Instructions to follow: Write out the material exactly, without any of its pictures.

Source excerpt:
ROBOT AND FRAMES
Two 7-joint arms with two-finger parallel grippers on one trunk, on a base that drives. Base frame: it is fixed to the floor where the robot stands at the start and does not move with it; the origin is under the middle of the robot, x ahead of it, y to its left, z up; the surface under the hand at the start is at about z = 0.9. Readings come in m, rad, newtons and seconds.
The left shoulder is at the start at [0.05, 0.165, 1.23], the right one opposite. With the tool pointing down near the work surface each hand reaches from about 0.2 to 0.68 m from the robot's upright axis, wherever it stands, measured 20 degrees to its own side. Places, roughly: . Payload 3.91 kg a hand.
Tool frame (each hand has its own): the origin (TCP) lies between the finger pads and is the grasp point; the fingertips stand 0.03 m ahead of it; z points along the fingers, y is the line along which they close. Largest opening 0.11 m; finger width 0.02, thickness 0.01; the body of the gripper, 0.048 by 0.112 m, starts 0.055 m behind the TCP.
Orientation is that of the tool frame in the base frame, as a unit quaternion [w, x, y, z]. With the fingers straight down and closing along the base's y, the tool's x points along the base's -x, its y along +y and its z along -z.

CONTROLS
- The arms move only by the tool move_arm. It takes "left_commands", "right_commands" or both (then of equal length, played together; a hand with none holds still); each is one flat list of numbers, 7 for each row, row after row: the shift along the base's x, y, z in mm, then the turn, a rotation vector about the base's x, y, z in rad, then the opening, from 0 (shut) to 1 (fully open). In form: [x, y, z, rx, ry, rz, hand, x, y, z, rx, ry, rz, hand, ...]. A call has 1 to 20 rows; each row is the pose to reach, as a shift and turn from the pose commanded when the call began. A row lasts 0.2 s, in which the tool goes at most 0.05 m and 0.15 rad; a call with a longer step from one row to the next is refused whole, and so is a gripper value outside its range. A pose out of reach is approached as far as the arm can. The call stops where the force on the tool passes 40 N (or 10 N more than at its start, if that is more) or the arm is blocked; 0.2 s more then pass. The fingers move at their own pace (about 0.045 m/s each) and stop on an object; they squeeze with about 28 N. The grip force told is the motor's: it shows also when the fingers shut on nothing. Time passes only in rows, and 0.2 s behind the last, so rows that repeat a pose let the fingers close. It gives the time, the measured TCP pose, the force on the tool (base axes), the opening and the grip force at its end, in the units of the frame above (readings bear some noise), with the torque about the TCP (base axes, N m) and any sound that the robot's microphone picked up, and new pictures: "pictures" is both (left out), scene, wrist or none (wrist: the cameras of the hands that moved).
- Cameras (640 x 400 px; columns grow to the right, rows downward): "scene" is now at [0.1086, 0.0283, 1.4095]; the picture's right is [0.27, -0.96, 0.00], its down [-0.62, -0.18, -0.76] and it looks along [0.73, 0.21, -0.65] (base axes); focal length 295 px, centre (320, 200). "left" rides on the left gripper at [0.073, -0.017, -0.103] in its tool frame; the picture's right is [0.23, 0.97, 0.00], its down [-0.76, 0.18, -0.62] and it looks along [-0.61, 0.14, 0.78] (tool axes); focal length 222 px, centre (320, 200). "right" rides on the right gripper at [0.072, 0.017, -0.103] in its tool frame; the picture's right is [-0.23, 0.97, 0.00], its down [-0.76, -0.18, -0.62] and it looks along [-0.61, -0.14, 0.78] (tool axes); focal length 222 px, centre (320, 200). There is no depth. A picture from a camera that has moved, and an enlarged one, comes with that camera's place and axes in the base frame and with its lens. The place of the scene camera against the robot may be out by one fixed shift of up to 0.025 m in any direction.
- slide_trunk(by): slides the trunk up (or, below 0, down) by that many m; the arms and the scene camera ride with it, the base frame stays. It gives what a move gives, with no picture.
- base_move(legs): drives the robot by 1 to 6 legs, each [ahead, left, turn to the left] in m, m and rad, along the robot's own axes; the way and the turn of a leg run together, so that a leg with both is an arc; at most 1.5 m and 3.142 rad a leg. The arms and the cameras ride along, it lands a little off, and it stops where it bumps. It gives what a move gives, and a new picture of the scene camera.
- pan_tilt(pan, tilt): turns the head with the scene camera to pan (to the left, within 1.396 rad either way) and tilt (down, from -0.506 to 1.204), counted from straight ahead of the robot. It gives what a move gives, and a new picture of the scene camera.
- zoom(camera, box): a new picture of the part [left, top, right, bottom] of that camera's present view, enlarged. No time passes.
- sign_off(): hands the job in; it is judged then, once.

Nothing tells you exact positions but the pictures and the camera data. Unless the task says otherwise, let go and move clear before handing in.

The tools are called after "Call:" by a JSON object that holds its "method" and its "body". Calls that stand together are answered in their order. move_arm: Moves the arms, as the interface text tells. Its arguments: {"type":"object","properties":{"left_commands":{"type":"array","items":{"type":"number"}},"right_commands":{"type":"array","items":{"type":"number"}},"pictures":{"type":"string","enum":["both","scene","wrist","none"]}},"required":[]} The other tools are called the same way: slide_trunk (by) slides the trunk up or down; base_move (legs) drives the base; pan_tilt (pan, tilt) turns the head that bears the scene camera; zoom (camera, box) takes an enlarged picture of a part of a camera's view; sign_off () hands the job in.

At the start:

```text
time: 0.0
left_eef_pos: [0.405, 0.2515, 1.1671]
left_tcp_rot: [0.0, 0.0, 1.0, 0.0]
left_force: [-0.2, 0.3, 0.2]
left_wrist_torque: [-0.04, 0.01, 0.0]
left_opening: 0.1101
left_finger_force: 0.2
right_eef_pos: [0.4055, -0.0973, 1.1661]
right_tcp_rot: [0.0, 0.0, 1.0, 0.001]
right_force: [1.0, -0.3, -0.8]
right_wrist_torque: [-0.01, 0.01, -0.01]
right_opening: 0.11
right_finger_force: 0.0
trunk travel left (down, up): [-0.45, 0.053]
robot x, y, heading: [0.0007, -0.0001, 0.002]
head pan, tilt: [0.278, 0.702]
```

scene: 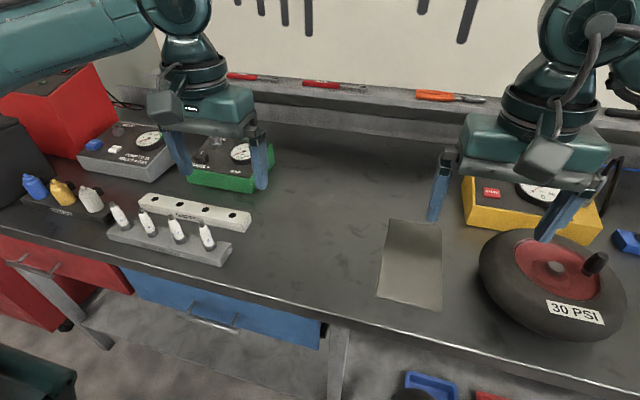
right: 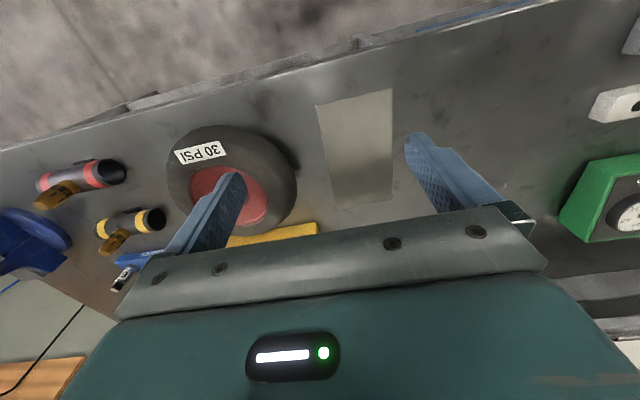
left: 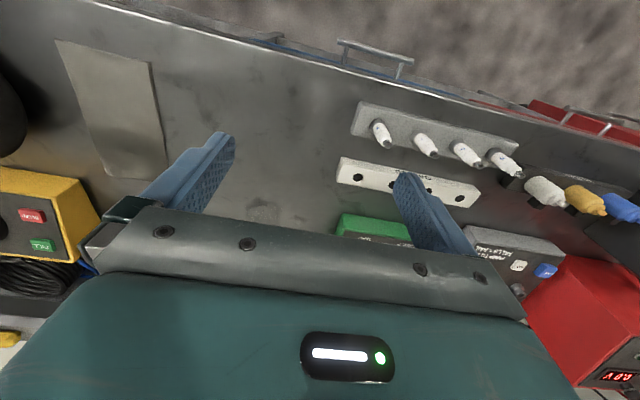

The result:
ROBOT AND FRAMES
Two 7-joint arms with two-finger parallel grippers on one trunk, on a base that drives. Base frame: it is fixed to the floor where the robot stands at the start and does not move with it; the origin is under the middle of the robot, x ahead of it, y to its left, z up; the surface under the hand at the start is at about z = 0.9. Readings come in m, rad, newtons and seconds.
The left shoulder is at the start at [0.05, 0.165, 1.23], the right one opposite. With the tool pointing down near the work surface each hand reaches from about 0.2 to 0.68 m from the robot's upright axis, wherever it stands, measured 20 degrees to its own side. Places, roughly: . Payload 3.91 kg a hand.
Tool frame (each hand has its own): the origin (TCP) lies between the finger pads and is the grasp point; the fingertips stand 0.03 m ahead of it; z points along the fingers, y is the line along which they close. Largest opening 0.11 m; finger width 0.02, thickness 0.01; the body of the gripper, 0.048 by 0.112 m, starts 0.055 m behind the TCP.
Orientation is that of the tool frame in the base frame, as a unit quaternion [w, x, y, z]. With the fingers straight down and closing along the base's y, the tool's x points along the base's -x, its y along +y and its z along -z.

CONTROLS
- The arms move only by the tool move_arm. It takes "left_commands", "right_commands" or both (then of equal length, played together; a hand with none holds still); each is one flat list of numbers, 7 for each row, row after row: the shift along the base's x, y, z in mm, then the turn, a rotation vector about the base's x, y, z in rad, then the opening, from 0 (shut) to 1 (fully open). In form: [x, y, z, rx, ry, rz, hand, x, y, z, rx, ry, rz, hand, ...]. A call has 1 to 20 rows; each row is the pose to reach, as a shift and turn from the pose commanded when the call began. A row lasts 0.2 s, in which the tool goes at most 0.05 m and 0.15 rad; a call with a longer step from one row to the next is refused whole, and so is a gripper value outside its range. A pose out of reach is approached as far as the arm can. The call stops where the force on the tool passes 40 N (or 10 N more than at its start, if that is more) or the arm is blocked; 0.2 s more then pass. The fingers move at their own pace (about 0.045 m/s each) and stop on an object; they squeeze with about 28 N. The grip force told is the motor's: it shows also when the fingers shut on nothing. Time passes only in rows, and 0.2 s behind the last, so rows that repeat a pose let the fingers close. It gives the time, the measured TCP pose, the force on the tool (base axes), the opening and the grip force at its end, in the units of the frame above (readings bear some noise), with the torque about the TCP (base axes, N m) and any sound that the robot's microphone picked up, and new pictures: "pictures" is both (left out), scene, wrist or none (wrist: the cameras of the hands that moved).
- Cameras (640 x 400 px; columns grow to the right, rows downward): "scene" is now at [0.1086, 0.0283, 1.4095]; the picture's right is [0.27, -0.96, 0.00], its down [-0.62, -0.18, -0.76] and it looks along [0.73, 0.21, -0.65] (base axes); focal length 295 px, centre (320, 200). "left" rides on the left gripper at [0.073, -0.017, -0.103] in its tool frame; the picture's right is [0.23, 0.97, 0.00], its down [-0.76, 0.18, -0.62] and it looks along [-0.61, 0.14, 0.78] (tool axes); focal length 222 px, centre (320, 200). "right" rides on the right gripper at [0.072, 0.017, -0.103] in its tool frame; the picture's right is [-0.23, 0.97, 0.00], its down [-0.76, -0.18, -0.62] and it looks along [-0.61, -0.14, 0.78] (tool axes); focal length 222 px, centre (320, 200). There is no depth. A picture from a camera that has moved, and an enlarged one, comes with that camera's place and axes in the base frame and with its lens. The place of the scene camera against the robot may be out by one fixed shift of up to 0.025 m in any direction.
- slide_trunk(by): slides the trunk up (or, below 0, down) by that many m; the arms and the scene camera ride with it, the base frame stays. It gives what a move gives, with no picture.
- base_move(legs): drives the robot by 1 to 6 legs, each [ahead, left, turn to the left] in m, m and rad, along the robot's own axes; the way and the turn of a leg run together, so that a leg with both is an arc; at most 1.5 m and 3.142 rad a leg. The arms and the cameras ride along, it lands a little off, and it stops where it bumps. It gives what a move gives, and a new picture of the scene camera.
- pan_tilt(pan, tilt): turns the head with the scene camera to pan (to the left, within 1.396 rad either way) and tilt (down, from -0.506 to 1.204), counted from straight ahead of the robot. It gives what a move gives, and a new picture of the scene camera.
- zoom(camera, box): a new picture of the part [left, top, right, bottom] of that camera's present view, enlarged. No time passes.
- sign_off(): hands the job in; it is judged then, once.

Nothing tells you exact positions but the pictures and the camera data. Unless the task says otherwise, let go and move clear before handing in.

The tools are called after "Call:" by a JSON object that holds its "method" and its "body". Calls that stand together are answered in their order. move_arm: Moves the arms, as the interface text tells. Its arguments: {"type":"object","properties":{"left_commands":{"type":"array","items":{"type":"number"}},"right_commands":{"type":"array","items":{"type":"number"}},"pictures":{"type":"string","enum":["both","scene","wrist","none"]}},"required":[]} The other tools are called the same way: slide_trunk (by) slides the trunk up or down; base_move (legs) drives the base; pan_tilt (pan, tilt) turns the head that bears the scene camera; zoom (camera, box) takes an enlarged picture of a part of a camera's view; sign_off () hands the job in.

At the start:

```text
time: 0.0
left_eef_pos: [0.405, 0.2515, 1.1671]
left_tcp_rot: [0.0, 0.0, 1.0, 0.0]
left_force: [-0.2, 0.3, 0.2]
left_wrist_torque: [-0.04, 0.01, 0.0]
left_opening: 0.1101
left_finger_force: 0.2
right_eef_pos: [0.4055, -0.0973, 1.1661]
right_tcp_rot: [0.0, 0.0, 1.0, 0.001]
right_force: [1.0, -0.3, -0.8]
right_wrist_torque: [-0.01, 0.01, -0.01]
right_opening: 0.11
right_finger_force: 0.0
trunk travel left (down, up): [-0.45, 0.053]
robot x, y, heading: [0.0007, -0.0001, 0.002]
head pan, tilt: [0.278, 0.702]
```

scene: 
right: 
left: 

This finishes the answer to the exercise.